DATA LISTING:
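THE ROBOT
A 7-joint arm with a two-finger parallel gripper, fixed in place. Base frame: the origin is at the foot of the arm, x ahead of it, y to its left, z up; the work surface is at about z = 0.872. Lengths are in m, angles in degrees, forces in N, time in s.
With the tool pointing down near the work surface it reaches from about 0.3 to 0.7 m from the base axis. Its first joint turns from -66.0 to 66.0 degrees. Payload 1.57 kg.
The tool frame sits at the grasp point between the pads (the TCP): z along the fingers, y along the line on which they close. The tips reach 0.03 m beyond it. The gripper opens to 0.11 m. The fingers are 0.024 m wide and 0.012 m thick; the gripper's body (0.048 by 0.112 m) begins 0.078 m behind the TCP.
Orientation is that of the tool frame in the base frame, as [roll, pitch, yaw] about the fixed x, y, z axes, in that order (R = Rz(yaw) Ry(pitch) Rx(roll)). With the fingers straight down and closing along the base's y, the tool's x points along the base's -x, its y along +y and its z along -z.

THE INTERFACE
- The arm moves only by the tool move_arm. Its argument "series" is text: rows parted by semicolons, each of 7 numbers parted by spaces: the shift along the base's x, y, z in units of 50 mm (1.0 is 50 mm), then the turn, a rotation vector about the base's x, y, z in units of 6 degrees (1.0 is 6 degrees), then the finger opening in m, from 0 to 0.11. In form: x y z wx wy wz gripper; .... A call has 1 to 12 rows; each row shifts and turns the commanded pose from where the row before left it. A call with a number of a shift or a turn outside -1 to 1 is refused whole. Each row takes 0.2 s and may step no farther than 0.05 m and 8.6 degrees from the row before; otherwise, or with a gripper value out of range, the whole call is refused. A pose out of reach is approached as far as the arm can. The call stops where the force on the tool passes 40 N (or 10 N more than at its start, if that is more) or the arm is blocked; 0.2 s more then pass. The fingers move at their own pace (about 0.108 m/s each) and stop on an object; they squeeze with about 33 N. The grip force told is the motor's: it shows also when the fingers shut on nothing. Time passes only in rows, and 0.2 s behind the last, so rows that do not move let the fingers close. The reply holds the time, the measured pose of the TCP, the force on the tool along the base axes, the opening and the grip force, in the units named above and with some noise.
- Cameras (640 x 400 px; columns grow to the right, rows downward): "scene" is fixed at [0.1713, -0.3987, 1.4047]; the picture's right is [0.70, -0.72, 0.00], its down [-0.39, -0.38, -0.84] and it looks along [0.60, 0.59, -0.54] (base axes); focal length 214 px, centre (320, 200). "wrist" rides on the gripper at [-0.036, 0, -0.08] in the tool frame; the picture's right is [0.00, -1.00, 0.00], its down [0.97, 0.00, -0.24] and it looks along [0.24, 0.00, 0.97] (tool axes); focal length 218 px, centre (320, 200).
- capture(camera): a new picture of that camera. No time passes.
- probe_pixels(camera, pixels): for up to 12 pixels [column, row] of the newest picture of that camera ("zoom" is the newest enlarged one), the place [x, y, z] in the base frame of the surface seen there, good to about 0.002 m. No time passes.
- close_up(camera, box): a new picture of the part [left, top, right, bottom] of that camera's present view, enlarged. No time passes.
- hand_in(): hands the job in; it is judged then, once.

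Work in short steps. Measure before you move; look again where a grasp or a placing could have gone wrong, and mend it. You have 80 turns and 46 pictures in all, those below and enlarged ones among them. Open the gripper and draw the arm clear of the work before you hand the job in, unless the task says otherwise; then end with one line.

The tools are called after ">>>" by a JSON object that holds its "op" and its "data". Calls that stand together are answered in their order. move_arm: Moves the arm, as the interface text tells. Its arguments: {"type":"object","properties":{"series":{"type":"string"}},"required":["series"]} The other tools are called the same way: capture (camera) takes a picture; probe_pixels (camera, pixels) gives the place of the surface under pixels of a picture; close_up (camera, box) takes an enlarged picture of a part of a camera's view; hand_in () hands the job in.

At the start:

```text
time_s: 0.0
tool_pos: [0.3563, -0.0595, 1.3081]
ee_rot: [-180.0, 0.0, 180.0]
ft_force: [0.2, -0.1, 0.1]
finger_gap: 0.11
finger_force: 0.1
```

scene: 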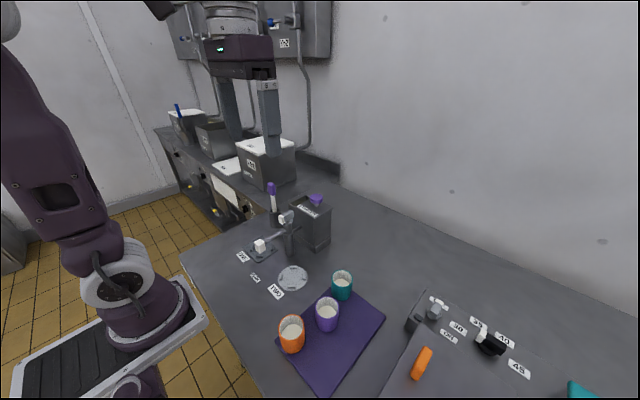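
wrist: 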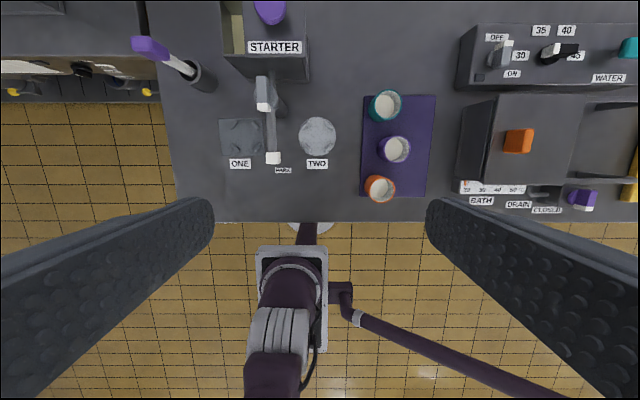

...

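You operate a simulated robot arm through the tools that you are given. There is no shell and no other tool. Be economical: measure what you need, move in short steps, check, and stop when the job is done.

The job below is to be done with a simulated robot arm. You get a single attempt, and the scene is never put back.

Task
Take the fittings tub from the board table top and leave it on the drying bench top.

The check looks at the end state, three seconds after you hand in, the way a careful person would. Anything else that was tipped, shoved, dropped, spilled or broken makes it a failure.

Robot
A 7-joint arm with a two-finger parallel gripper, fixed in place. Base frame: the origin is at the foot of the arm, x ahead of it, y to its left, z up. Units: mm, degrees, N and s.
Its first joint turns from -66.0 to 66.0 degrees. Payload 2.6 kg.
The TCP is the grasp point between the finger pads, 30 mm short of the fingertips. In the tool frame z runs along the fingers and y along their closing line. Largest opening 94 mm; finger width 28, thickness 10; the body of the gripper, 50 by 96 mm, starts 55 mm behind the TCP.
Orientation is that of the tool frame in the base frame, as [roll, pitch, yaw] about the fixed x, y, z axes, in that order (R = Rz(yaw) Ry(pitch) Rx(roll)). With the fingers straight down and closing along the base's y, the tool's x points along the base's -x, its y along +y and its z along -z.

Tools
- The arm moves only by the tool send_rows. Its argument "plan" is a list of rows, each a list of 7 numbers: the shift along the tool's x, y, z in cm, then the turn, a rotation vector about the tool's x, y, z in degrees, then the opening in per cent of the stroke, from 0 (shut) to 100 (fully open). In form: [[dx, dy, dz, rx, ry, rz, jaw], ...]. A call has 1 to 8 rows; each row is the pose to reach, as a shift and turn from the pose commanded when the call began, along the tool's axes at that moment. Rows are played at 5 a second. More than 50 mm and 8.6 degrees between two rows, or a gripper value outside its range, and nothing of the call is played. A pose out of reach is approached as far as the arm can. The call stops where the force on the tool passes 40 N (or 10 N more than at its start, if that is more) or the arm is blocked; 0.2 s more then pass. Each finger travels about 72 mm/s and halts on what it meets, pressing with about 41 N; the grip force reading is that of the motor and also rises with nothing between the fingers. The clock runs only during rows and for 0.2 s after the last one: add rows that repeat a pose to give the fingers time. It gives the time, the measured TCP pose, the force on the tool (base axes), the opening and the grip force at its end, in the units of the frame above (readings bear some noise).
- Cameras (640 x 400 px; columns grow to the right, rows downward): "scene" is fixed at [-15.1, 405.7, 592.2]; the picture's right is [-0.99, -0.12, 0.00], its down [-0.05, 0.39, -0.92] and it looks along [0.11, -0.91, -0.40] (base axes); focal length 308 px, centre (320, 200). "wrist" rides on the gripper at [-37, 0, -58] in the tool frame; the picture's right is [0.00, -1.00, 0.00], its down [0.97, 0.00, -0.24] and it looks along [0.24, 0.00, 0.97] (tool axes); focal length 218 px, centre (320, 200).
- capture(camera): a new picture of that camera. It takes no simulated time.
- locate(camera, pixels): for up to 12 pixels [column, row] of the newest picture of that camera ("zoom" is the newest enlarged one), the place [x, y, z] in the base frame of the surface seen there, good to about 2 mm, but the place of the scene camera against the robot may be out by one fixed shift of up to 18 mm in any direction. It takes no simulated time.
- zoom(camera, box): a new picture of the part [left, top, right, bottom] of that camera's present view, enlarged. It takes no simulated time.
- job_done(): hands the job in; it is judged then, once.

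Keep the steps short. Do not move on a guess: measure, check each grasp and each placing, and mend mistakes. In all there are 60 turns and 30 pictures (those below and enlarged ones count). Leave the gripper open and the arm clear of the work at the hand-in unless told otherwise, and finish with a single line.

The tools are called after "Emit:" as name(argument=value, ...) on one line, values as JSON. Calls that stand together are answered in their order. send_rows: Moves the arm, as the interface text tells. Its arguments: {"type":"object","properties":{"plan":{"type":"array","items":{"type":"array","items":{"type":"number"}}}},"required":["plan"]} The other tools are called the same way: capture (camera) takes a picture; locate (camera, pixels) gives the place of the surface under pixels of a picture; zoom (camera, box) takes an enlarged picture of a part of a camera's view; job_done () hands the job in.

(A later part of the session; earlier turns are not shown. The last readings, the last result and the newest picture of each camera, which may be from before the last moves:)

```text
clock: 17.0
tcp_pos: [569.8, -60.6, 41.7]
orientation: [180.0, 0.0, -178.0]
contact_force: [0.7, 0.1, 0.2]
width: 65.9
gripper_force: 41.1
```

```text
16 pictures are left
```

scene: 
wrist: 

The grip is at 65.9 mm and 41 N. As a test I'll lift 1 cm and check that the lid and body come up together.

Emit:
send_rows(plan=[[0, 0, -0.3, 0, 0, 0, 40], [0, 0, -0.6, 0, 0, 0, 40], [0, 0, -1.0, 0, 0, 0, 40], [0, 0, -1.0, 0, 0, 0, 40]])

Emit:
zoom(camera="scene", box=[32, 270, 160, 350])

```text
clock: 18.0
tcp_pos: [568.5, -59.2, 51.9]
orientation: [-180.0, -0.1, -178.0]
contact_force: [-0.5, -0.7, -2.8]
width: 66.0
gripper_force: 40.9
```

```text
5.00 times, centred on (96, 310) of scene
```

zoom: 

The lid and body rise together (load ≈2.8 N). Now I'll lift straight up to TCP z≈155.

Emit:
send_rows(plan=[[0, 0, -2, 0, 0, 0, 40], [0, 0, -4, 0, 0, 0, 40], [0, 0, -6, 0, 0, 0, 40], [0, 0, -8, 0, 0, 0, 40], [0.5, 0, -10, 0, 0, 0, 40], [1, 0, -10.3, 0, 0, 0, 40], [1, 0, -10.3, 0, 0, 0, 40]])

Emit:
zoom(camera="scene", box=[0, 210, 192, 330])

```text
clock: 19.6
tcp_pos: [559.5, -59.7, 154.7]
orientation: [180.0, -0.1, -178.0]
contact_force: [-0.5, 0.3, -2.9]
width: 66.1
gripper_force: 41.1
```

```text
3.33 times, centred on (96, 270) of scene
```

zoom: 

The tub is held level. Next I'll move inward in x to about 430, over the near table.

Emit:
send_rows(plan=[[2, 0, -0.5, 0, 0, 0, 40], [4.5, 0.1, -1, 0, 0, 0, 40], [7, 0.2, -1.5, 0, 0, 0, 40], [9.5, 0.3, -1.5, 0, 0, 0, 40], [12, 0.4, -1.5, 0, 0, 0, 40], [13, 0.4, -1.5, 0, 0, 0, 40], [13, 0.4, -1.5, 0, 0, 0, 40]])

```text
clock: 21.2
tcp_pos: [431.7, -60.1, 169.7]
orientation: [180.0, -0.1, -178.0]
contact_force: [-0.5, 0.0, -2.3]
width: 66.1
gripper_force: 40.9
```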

==

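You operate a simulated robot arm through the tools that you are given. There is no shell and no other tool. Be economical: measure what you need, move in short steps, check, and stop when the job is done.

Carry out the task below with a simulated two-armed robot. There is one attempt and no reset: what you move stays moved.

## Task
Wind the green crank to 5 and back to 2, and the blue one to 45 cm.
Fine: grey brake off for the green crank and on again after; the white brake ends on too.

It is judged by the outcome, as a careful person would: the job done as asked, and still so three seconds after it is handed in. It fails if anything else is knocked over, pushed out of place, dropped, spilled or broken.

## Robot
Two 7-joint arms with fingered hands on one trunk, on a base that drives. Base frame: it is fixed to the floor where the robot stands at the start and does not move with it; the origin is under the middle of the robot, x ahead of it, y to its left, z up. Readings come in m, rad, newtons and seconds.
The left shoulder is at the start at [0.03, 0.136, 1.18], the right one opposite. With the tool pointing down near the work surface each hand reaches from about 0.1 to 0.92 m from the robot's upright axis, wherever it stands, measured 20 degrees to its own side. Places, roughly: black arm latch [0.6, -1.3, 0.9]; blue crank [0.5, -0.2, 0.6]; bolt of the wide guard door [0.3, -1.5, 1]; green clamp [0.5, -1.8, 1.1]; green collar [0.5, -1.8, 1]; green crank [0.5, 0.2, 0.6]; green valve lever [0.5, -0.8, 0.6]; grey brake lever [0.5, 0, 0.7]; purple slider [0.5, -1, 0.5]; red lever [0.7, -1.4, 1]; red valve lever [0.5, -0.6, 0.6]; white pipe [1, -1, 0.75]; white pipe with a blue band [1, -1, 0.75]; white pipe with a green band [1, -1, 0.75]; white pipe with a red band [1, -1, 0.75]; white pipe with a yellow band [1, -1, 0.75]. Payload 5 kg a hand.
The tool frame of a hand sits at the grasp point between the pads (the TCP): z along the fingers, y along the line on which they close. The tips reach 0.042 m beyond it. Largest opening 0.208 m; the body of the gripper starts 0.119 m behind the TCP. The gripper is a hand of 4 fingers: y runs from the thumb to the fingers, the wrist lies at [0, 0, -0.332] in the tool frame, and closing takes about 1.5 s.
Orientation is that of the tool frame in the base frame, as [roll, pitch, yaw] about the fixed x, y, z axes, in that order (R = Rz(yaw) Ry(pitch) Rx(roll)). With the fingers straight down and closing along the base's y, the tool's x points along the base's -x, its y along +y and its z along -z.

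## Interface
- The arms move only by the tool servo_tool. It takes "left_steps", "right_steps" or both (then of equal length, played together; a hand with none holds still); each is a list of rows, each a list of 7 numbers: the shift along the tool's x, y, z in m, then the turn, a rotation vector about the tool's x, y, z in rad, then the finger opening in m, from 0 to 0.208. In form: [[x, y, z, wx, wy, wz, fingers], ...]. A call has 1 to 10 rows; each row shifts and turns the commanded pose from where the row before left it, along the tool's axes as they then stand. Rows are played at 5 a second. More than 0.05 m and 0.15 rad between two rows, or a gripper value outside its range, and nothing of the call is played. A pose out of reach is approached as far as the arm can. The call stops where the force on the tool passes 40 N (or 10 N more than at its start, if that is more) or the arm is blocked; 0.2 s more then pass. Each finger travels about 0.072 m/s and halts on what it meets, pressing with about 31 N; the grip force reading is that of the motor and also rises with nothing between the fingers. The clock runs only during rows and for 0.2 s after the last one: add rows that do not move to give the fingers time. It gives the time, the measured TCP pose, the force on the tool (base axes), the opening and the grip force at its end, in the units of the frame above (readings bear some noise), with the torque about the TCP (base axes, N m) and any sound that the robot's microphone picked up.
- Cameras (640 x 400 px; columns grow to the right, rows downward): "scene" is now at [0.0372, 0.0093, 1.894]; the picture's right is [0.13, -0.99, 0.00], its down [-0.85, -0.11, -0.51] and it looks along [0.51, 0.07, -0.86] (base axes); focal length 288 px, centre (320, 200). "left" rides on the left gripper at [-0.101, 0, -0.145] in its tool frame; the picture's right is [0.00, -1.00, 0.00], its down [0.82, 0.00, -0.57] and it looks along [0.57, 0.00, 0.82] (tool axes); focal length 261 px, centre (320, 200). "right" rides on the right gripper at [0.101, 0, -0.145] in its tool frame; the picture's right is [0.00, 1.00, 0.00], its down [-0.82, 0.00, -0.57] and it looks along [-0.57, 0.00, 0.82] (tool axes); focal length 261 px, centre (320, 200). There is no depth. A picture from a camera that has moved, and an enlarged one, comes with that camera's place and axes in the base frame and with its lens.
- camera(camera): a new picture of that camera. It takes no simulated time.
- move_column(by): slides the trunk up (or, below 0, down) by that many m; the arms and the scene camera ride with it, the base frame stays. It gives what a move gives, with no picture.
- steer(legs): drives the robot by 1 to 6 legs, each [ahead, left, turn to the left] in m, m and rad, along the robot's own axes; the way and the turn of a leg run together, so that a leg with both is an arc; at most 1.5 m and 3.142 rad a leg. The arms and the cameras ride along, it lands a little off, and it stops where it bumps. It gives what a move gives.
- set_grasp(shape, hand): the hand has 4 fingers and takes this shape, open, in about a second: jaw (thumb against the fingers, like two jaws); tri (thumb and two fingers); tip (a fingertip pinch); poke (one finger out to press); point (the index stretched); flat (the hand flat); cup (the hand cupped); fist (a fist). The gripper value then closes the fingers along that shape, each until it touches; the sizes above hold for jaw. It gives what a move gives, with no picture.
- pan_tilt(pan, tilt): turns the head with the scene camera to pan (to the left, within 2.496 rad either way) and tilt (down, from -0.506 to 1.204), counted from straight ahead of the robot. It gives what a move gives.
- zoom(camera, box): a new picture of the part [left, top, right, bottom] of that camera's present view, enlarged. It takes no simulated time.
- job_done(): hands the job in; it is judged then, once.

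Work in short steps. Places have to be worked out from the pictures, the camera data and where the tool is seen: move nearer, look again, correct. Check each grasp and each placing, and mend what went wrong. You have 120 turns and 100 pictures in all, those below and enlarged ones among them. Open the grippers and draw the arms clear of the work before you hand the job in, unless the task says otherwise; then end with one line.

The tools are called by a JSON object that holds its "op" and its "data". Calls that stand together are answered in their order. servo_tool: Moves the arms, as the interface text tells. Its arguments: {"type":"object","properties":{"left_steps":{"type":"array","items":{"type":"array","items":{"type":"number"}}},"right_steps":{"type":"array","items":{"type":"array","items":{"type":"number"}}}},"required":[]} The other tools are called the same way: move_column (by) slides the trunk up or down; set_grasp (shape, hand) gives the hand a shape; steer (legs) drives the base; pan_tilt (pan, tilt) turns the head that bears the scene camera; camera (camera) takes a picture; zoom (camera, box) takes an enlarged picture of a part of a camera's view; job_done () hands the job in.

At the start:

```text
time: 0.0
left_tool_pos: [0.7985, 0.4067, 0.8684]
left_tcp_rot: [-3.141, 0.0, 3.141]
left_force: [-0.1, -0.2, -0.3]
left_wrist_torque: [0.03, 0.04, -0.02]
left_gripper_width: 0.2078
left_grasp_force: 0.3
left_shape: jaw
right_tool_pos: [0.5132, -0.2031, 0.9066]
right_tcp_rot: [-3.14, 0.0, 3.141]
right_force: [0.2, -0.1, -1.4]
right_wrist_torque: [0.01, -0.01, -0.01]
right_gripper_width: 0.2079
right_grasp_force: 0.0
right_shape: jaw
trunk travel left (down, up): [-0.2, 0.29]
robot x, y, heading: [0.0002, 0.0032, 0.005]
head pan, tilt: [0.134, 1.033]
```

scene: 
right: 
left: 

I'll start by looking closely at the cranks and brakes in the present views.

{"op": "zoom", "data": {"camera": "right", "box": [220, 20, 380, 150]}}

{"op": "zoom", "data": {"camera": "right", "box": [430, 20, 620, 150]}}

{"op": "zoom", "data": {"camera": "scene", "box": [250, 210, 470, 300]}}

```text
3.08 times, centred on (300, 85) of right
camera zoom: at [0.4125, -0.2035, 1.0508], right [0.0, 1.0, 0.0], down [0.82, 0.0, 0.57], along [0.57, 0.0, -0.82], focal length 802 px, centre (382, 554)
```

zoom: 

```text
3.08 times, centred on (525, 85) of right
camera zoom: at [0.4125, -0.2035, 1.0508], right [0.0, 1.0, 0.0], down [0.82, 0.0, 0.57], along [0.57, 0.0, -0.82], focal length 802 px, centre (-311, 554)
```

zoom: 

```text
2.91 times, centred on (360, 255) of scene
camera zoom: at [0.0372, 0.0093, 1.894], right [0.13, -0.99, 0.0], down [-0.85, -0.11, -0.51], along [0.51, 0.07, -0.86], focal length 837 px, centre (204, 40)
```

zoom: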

EXERCISE GOAL: Go through the records. Copy each line where "tilt" appears.

REPLY:
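- pan_tilt(pan, tilt): turns the head with the scene camera to pan (to the left, within 2.496 rad either way) and tilt (down, from -0.506 to 1.204), counted from straight ahead of the robot. It gives what a move gives.
The tools are called by a JSON object that holds its "op" and its "data". Calls that stand together are answered in their order. servo_tool: Moves the arms, as the interface text tells. Its arguments: {"type":"object","properties":{"left_steps":{"type":"array","items":{"type":"array","items":{"type":"number"}}},"right_steps":{"type":"array","items":{"type":"array","items":{"type":"number"}}}},"required":[]} The other tools are called the same way: move_column (by) slides the trunk up or down; set_grasp (shape, hand) gives the hand a shape; steer (legs) drives the base; pan_tilt (pan, tilt) turns the head that bears the scene camera; camera (camera) takes a picture; zoom (camera, box) takes an enlarged picture of a part of a camera's view; job_done () hands the job in.
head pan, tilt: [0.134, 1.033]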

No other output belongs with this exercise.